→ The task
Every line below that contains "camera" is to be copied.
* start Dataset extract *
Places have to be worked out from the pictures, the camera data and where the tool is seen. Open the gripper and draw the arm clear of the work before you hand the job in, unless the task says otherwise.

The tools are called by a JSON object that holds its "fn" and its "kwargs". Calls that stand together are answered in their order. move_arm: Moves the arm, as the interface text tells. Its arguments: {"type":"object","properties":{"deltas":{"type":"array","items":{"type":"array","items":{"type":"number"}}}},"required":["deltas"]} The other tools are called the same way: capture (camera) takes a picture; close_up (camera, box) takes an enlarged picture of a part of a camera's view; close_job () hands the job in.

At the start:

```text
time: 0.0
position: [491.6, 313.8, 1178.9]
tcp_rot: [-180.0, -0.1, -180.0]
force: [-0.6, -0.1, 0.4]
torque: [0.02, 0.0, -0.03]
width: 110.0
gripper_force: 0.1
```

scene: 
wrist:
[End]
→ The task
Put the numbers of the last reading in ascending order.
* end Dataset extract *
→ The result
Places have to be worked out from the pictures, the camera data and where the tool is seen. Open the gripper and draw the arm clear of the work before you hand the job in, unless the task says otherwise.
The tools are called by a JSON object that holds its "fn" and its "kwargs". Calls that stand together are answered in their order. move_arm: Moves the arm, as the interface text tells. Its arguments: {"type":"object","properties":{"deltas":{"type":"array","items":{"type":"array","items":{"type":"number"}}}},"required":["deltas"]} The other tools are called the same way: capture (camera) takes a picture; close_up (camera, box) takes an enlarged picture of a part of a camera's view; close_job () hands the job in.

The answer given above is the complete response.